ARTICLE>
┌──

Next blog:  Contemporary Orthodox Theologians on Hell

Go to Hell?

XCenthronedThis is the 3rd blog in the series of my reflecting on the notion of hell.   The first blog was Hell, no? and the 2nd Hell, yes?    

Part of St. Paul’s own amazement about the reaction of his fellow Jews to the Gospel of salvation was that a message that God universally forgives sinners, was not welcomed by God’s People.   Whereas for St. Paul the Jews were to be light to the nations, meaning they would guide and inspire all people to God’s kingdom, the common notion among the Jews was that being a light meant they alone would be saved of all the people on earth and the rest of humanity would see Israel’s glory and weep and gnash their teeth.  The thought that God might extend His love to all the nations of the world is not welcomed by those who believe their righteousness not only distinguishes them from the rest of humanity but also is the very thing that condemns the rest of the world.   This surely is the message Luke has Jesus offering in the parable of the Publican and Pharisee (Luke 18:9-14“He also told this parable to some who trusted in themselves that they were righteous and despised others:”), of the Last Judgment (Matthew 25:31-46), of a Kingdom where the first are last and the last first (Matthew 20:14-16)  and in which foreigners not the sons of the kingdom enter into the joy of their master (Matthew 8:12).   Though hell for sinners was not even mentioned at the beginning of creation as part of God’s plan or will, some of God’s people came to see heaven as their right and hell as the just reward for all the Gentiles.  The New Testament changes the dividing line from between Jews and non-Jews to distinguishing between those who believe in God’s salvation and those who don’t.   There is one God for all the world.  He is not just the God of the Jews.   It is God’s good pleasure to populate the earth and heaven, not hell.

└──

DATA LINES>
┌──

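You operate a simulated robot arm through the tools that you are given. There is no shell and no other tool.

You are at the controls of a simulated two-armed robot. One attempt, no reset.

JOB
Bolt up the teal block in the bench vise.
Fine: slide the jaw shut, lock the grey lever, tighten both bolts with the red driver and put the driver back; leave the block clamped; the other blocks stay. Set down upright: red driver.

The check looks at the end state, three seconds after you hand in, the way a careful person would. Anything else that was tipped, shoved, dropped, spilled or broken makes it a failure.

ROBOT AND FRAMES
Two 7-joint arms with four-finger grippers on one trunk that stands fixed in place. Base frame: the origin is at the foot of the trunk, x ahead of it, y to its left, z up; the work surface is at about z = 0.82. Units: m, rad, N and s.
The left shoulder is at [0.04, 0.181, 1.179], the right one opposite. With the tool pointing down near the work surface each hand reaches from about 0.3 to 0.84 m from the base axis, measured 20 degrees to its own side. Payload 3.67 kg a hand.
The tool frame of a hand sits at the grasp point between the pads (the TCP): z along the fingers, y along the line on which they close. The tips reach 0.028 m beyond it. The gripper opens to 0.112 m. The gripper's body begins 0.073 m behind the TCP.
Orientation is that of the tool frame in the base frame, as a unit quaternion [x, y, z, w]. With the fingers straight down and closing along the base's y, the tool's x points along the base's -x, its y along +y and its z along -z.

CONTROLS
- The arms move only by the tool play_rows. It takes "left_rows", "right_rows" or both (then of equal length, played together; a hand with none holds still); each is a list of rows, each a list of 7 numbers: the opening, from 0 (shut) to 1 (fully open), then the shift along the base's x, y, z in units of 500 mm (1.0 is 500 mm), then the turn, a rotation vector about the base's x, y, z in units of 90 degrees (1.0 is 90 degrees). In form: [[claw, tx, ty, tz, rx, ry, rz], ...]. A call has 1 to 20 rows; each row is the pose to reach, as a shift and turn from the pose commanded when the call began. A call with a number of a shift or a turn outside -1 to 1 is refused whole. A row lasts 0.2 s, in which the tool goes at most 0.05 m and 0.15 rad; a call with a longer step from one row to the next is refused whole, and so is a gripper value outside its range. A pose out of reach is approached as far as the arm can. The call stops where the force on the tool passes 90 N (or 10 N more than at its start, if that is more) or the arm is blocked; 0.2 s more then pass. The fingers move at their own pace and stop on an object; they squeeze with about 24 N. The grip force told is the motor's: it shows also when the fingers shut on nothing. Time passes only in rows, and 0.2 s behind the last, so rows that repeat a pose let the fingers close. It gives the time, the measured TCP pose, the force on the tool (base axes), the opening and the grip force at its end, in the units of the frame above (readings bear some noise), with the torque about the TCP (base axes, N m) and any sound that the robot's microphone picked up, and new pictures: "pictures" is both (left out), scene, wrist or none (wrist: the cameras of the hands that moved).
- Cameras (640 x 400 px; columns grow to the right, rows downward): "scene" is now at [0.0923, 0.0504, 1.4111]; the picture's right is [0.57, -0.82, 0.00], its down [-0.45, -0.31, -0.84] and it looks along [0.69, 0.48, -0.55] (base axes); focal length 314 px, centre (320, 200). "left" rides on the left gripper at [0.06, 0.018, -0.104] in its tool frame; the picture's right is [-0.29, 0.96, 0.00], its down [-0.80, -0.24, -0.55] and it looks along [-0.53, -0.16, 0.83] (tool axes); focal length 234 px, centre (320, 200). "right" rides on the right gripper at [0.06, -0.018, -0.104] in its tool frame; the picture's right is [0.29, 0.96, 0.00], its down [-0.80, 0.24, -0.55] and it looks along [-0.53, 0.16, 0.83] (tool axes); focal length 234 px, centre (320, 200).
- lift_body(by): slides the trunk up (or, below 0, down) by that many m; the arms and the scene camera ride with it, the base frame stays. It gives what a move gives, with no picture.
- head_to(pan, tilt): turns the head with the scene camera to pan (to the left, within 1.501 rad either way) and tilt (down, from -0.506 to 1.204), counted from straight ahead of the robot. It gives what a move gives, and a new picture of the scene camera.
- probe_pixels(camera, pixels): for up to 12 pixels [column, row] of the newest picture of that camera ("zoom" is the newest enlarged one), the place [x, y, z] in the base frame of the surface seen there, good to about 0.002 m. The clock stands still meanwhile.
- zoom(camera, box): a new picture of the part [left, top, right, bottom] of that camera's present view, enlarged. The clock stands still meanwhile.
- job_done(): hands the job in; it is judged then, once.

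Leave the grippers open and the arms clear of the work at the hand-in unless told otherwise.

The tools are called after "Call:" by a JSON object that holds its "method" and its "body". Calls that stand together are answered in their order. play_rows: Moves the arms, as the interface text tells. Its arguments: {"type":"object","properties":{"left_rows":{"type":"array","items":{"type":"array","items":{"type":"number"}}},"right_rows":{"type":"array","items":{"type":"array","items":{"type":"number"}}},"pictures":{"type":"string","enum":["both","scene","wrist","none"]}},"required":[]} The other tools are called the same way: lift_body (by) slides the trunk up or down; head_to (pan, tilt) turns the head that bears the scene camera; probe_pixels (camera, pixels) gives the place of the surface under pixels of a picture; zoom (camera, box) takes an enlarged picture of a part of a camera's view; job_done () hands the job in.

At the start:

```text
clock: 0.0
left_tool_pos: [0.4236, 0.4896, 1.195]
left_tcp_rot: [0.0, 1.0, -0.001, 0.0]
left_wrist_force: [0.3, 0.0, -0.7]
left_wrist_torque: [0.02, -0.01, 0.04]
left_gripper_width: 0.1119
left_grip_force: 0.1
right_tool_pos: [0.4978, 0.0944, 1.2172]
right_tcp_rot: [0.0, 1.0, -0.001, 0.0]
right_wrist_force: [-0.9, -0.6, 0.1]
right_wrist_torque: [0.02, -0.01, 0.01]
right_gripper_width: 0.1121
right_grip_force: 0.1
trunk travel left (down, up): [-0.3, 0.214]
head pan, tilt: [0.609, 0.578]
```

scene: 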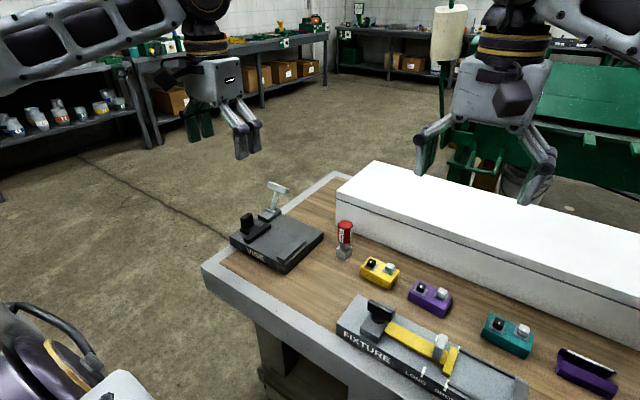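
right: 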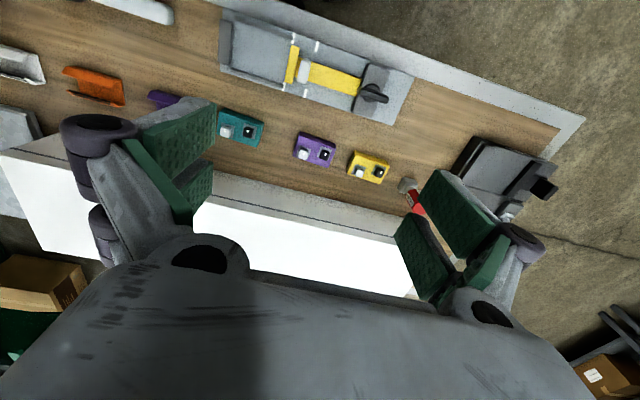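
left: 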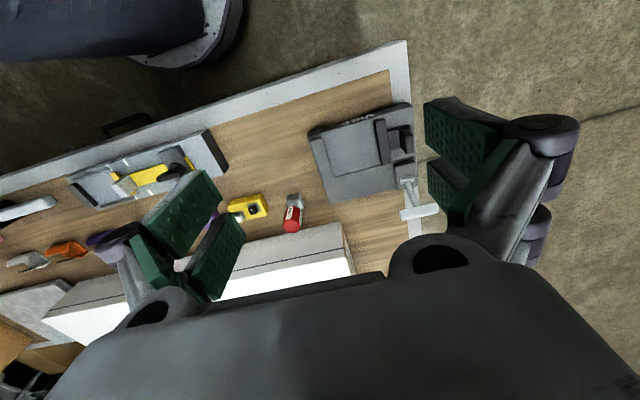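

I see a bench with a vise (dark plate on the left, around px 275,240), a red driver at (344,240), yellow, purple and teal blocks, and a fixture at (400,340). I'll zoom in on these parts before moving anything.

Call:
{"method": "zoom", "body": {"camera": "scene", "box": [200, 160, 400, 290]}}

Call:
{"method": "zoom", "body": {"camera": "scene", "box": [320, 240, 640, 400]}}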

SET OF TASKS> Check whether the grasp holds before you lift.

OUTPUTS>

└──

SET OF TASKS>
1. Transcribe the lines above from the one with "ROBOT AND FRAMES" through the one with "Two 7-joint arms". Include both ends and leave out every other line.
2. Write the next part of the article, the one that starts with "Next blog:  Contemporary".

OUTPUTS>
1.
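ROBOT AND FRAMES
Two 7-joint arms with four-finger grippers on one trunk that stands fixed in place. Base frame: the origin is at the foot of the trunk, x ahead of it, y to its left, z up; the work surface is at about z = 0.82. Units: m, rad, N and s.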

2.
If we look at the New Testament, we can see there is clear indication that we are to fear God, that there will be a Judgment Day, a winnowing process in which the unbelievers and sinners are separated from the righteous and are condemned.   But condemned to what?  Hell?  Or exclusion from God’s presence, kingdom, heaven? 

hellfireIn the RSV of the Bible, the word “hell” occurs only 13 times all in the New Testament.  Matthew makes the most references to hell – 7 times with 3 occurring in one short passage.  Luke uses the word hell only once.   The Evangelists John and Mark and St. Paul the Apostle do not use the word at all!   James makes one reference to hell and Peter twice refers to hell.    The word “Hades” occurs only 9 times in the RSV New Testament and not at all in the Old.  Luke refers to “Hades” four times – twice in his Gospel and twice in Acts.  Matthew only makes one reference to Hades, while it is referred to 4 times in Revelation.    Again St. John, St. Mark and St. Paul make no reference to Hades.   One can find more numerous mention of “fire” (unquenchable, eternal, testing) in the New Testament with Matthew and Revelations by far making the most references to these judging fires with several of the New Testament books including at least one reference to a judgment by fire.   However, only some references in the New Testament seem to refer fire to a hell, others see fire raining down on earth or envision some other form of judgment which destroys the wicked rather than keeping them in perpetual torment.   Matthew in his gospel refers to the gnashing of teeth which will occur in the end six times while Luke makes one reference to teeth gnashing.   Again neither Mark or John mention such things in their gospels.    Mark and John also do not mention “eternal punishment” or “destruction” while you can find a few such references in Matthew (2), Luke (1), and also in Paul, Hebrews, Peter and Jude.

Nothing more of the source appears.